Almost a century ago, members of the FLDS began settling here because of its secluded location. They had been part of the original Mormon religion, which came into being in the United States in the 19th century. But in 1890, the federal government demanded that the Mormons outlaw polygamy in order for the territory of Utah, where they had settled, to be granted statehood.

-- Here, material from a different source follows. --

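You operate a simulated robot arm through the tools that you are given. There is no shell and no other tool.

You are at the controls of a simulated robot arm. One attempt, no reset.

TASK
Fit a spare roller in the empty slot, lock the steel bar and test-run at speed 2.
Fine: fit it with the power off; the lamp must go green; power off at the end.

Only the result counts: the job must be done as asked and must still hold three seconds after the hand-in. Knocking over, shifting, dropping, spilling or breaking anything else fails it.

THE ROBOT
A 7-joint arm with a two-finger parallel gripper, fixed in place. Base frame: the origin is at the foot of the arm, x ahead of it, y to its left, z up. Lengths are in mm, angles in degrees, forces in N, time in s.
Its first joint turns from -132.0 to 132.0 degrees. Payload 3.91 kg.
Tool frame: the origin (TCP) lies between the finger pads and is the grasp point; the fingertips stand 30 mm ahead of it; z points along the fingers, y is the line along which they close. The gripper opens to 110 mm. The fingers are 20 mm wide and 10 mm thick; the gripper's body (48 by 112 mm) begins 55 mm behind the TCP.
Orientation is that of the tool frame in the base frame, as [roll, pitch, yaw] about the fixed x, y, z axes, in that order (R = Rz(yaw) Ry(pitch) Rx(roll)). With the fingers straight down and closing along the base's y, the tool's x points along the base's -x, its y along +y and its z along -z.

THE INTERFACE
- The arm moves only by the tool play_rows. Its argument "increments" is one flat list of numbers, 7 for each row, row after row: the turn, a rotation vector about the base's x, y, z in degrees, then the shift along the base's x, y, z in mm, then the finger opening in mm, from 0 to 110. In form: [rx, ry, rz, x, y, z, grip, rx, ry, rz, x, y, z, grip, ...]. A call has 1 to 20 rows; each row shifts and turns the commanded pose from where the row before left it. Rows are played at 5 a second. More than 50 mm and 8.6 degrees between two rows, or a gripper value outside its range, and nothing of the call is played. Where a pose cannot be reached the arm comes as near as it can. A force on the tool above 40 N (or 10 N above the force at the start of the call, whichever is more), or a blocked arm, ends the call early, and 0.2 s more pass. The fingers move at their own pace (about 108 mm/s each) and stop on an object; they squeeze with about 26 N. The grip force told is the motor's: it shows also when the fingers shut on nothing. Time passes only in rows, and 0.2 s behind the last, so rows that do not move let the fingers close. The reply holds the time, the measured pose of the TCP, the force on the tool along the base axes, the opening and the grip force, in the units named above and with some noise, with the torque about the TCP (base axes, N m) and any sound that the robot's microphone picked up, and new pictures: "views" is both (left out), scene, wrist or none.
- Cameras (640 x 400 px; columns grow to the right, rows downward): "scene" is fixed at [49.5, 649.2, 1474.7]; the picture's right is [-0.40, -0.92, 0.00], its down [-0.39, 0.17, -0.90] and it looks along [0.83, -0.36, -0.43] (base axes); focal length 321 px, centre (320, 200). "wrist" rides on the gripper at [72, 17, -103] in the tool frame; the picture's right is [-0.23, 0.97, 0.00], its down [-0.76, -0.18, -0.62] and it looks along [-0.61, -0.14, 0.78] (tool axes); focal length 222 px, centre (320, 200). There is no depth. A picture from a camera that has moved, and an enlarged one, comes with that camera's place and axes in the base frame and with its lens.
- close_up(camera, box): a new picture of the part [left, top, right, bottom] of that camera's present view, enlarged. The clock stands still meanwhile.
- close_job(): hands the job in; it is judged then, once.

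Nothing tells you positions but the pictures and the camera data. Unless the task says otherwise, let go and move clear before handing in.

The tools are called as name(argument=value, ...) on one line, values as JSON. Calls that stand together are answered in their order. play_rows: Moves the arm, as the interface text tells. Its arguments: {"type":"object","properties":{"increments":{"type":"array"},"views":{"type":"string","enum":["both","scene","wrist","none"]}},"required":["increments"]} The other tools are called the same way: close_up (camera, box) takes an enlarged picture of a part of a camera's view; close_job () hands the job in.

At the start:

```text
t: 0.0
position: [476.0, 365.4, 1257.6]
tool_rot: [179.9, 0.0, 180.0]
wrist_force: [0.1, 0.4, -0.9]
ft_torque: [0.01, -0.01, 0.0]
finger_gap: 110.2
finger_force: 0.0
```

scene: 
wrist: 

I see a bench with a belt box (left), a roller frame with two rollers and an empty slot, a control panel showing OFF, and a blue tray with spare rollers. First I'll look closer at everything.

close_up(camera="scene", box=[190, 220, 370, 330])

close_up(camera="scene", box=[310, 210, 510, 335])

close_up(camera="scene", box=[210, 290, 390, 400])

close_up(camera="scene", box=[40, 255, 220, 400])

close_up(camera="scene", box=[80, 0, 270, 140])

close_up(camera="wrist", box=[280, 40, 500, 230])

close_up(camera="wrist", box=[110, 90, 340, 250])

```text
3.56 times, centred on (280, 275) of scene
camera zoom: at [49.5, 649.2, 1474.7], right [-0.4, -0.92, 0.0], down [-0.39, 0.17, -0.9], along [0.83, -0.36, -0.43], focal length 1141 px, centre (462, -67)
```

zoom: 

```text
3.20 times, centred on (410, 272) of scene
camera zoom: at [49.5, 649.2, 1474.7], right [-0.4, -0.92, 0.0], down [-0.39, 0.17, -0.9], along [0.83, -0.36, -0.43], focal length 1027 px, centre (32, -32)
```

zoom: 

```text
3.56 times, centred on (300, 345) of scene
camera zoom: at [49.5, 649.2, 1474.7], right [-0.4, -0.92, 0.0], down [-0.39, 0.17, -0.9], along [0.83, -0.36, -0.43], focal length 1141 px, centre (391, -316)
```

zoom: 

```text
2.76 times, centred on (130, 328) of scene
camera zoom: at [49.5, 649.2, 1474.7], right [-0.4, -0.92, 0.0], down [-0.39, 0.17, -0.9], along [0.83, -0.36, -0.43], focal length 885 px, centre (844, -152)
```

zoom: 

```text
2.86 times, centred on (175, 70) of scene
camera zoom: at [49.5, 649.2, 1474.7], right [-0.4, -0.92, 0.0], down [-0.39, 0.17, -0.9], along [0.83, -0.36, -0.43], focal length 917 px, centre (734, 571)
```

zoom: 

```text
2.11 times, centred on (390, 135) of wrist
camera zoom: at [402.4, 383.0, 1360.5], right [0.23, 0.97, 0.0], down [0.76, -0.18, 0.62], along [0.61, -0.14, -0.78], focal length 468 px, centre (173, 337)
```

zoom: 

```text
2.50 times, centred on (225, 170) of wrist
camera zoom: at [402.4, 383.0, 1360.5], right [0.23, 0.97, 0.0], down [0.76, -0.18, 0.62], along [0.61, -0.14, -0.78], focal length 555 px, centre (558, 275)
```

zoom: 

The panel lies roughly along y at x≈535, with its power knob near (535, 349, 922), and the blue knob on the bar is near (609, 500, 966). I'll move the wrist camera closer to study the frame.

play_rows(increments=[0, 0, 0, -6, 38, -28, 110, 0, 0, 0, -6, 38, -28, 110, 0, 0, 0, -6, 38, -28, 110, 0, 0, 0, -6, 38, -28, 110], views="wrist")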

Purists who disagreed with the ban on their sacred practice broke away and formed splinter groups, calling themselves fundamentalists.
The Mormons are otherwise known as the Church of Jesus Christ of Latter-Day Saints, or LDS, while the most well-known rebel group became known as the FLDS. Even though the two sides disowned each other at the time of the split and continue to reject each other today, they both revere Mormonism’s founder, Joseph Smith (a dedicated polygamist) and study his sacred texts, including the Book of Mormon.
While the LDS expanded across the world in the 20th century and moved closer to the mainstream, the FLDS did the opposite, consolidating around a small, hard-core group that preferred isolation and the religious extreme.
Today, the church elite in Short Creek, consisting of Warren Jeffs’ brothers Lyle and Nephi, among other chosen lieutenants, live inside a high-walled compound with security gates impenetrable to outsiders and even to lower-ranked church members.